WORK TO COMPLETE:
Copy every line of the data that contains the string "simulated".
* start *
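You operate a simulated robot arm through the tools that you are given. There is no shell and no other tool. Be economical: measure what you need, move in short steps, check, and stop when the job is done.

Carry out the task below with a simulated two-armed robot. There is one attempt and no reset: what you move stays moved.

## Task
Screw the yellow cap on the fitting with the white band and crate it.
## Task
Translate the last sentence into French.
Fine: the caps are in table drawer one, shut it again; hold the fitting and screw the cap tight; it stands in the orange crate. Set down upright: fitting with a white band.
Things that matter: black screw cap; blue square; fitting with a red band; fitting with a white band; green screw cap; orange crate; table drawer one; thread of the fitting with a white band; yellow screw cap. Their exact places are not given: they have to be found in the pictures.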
* end *
EXERCISE ANSWER:
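You operate a simulated robot arm through the tools that you are given. There is no shell and no other tool. Be economical: measure what you need, move in short steps, check, and stop when the job is done.
Carry out the task below with a simulated two-armed robot. There is one attempt and no reset: what you move stays moved.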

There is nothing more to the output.